SOURCE EXCERPT

# # #

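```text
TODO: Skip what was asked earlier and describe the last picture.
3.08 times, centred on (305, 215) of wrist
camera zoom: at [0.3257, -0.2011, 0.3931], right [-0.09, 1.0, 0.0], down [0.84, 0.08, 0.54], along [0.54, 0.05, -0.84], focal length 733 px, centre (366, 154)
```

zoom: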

# # #

From the data above, pick out each line containing "zoom" and copy it.

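camera zoom: at [0.3257, -0.2011, 0.3931], right [-0.09, 1.0, 0.0], down [0.84, 0.08, 0.54], along [0.54, 0.05, -0.84], focal length 733 px, centre (366, 154)
zoom: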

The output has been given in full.